Contrary to Grandy's suggestion, the element of causation in the case of tortious interference with a business relationship may be established by circumstantial evidence. Wauseon Plaza, Ltd. P'ship v. Wauseon Harware Co., 807 N.E.2d 953, 964 (Ohio Ct. App. 2004), see also Hilliard v. Lease, No. 93AP-1029, 1993 Ohio App. LEXIS 6447, at *8 (Ohio Ct.App. 1993) (causation may be reasonably inferred from the pleaded facts). Thus, despite Grandy's denial of any improper action, a reasonable jury could find that the set of circumstances surrounding the LILCO and Meridian Rail incidents warrants a finding that Grandy intentionally and without a justification prevented the formation of a contract for Dalko Logistics or terminated an existing business relationship. A jury may reasonably infer intentional and unjustifiable interference from the fact that Leonard Grandy sought to promote Dalko Logistics' business with LILCO prior to the formation of Dalko Resources on May 16, 2002, whereas, after his own company was formed, he represented that the business relationship would be with Dalko Resources and obtained a confidentiality agreement for it. Similarly, a jury could find that Grandy acted with an improper and unjustifiable intent, and interfered with Dalko Logistics' business based on Leonard Grandy's representations to James Berlin about the origins of the name Dalko and the Meridian Rail contract. Other helpful evidence is that prior to the conversation with Berlin, Leonard Grandy informed Dalko Logistics that Meridian Rail was going to contract with another logistics company, and the fact that Dalko Resources ended up doing business with Meridian Rail. Since there is sufficient evidence for the jury to decide in favor of either of the parties, summary judgment is improper and is denied.
3. Promissory Estoppel
Grandy's motion for summary judgment on Jaro's claim of promissory estoppel is granted and the claim is dismissed
Jaro's complaint pleads a cause of action for promissory estoppel based on its claim that Leonard Grandy made specific promises to Jaro in exchange for his employment by the latter, as well as oral assurances that he would obtain logistical and coordination services for Jaro from certain customers. In detrimental reliance on such promises, and as a result of Leonard Grandy's breach of these promises, Jaro claims to have suffered damages.

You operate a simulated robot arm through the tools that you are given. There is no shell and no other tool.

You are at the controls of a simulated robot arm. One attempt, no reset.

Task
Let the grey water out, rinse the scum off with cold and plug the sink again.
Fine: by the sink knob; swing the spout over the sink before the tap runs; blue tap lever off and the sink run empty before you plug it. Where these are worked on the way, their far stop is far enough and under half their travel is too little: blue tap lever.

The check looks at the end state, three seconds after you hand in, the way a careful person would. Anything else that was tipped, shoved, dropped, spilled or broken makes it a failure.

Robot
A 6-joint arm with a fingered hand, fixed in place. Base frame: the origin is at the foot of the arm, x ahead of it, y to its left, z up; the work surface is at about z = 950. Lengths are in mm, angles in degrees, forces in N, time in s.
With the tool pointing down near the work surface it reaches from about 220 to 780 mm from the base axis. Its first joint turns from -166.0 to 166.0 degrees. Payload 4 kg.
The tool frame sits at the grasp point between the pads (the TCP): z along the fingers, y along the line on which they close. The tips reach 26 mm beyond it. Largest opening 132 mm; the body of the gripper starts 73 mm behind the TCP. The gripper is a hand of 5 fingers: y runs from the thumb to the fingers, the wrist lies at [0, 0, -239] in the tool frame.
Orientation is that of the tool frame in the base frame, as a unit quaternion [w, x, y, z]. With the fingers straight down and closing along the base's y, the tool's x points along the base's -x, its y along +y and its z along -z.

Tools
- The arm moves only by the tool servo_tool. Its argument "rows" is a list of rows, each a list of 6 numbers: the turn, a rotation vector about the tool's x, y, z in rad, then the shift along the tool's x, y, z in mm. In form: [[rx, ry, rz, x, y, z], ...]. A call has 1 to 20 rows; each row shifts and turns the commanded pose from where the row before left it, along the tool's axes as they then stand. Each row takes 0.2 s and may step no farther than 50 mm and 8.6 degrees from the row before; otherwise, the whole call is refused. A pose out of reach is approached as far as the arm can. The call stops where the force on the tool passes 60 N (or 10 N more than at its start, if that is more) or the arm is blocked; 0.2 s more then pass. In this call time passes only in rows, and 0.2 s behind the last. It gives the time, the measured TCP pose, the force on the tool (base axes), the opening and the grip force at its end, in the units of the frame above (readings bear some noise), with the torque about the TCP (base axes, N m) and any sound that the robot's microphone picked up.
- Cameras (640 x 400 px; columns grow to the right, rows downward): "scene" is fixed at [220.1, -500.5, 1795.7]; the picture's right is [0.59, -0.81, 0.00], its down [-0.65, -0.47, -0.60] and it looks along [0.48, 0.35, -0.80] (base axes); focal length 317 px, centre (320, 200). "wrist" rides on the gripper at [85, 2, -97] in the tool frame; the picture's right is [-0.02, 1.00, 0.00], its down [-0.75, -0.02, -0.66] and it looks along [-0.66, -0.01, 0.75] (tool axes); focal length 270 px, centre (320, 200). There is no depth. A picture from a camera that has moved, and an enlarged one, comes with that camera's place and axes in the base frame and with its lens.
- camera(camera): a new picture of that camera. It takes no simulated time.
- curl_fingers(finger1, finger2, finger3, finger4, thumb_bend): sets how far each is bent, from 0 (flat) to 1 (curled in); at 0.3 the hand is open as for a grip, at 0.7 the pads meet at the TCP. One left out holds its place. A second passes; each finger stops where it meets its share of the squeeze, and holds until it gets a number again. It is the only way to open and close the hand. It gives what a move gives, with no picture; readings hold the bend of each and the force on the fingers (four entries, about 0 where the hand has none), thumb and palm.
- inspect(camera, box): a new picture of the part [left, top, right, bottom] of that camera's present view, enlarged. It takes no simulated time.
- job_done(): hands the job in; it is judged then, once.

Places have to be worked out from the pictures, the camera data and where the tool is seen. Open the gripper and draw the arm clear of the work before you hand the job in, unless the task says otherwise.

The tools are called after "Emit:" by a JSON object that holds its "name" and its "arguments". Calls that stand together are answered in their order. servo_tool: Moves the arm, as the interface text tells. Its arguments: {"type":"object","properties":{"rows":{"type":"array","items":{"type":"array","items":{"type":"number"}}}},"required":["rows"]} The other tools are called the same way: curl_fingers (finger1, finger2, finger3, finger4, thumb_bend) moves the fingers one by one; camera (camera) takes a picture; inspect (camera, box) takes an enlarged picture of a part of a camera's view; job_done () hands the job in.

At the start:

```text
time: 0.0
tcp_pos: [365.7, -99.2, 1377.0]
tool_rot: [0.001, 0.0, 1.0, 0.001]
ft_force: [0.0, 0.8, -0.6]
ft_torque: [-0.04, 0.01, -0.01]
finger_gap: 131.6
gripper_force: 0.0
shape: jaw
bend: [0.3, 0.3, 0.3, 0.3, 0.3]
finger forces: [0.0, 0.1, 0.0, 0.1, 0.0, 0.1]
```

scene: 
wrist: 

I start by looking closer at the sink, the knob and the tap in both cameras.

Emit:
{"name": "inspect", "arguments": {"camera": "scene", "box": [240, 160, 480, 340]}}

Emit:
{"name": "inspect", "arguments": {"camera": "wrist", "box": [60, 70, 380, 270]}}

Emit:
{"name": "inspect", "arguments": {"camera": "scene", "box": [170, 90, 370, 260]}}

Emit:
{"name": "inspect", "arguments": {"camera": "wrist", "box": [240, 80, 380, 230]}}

The doctrine of promissory estoppel is centered on the notion that "[a] promise which the promisor should reasonably expect to induce action or forbearance on the part of the promisee or a third person and which does induce such action or forbearance is binding if injustice can be avoided only by enforcement of the promise." Wing v. Anchor Media, Ltd., 570 N.E.2d 1095, 1098 (Ohio 1991). The elements of a claim of promissory estoppel are: a) a clear and unambiguous promise was made; b) the party to whom the promise was made relied on such promises; c) the reliance was reasonable and foreseeable; and d) the reliance was to the detriment of the party claiming estoppel. Healey v. Republic Powder Metals, Inc., 619 N.E.2d 1035 (Ohio Ct.App. 1992).
Grandy claims that summary judgment is appropriate because no clear and unambiguous promise has been made; Jaro did not rely on any statements made by Leonard Grandy to its detriment, and, even if there was such reliance, it was unreasonable and unforeseeable. Specifically, Grandy claims that the promises allegedly made by Leonard Grandy are non-specific and vague assertions of potential future business development opportunities and efforts, therefore failing to establish the first element of a claim for promissory estoppel. Jaro claims that Grandy made clear and unambiguous promises that he would 1) obtain for Dalko Logistics a logistics contract from ABC-NACO for all of their divisions and the successors of those divisions; and 2) obtain logistics contracts from a number of other companies requiring transportation services with which he was a personal friend. The contradictory interpretations of Grandy promises, coupled with the evidence before the court, presents a genuine issue of material fact as to whether the promises are sufficiently clear and unambiguous to meet the test of promissory estoppel. Therefore summary judgment fails based on this element of promissory estoppel.
Next, Grandy argues that any reliance on promises that are not clear and unambiguous is unreasonable and unforeseeable as a matter of law. Because we have determined that there is a genuine issue of material fact as to whether the promises were clear and unambiguous, Grandy's argument fails.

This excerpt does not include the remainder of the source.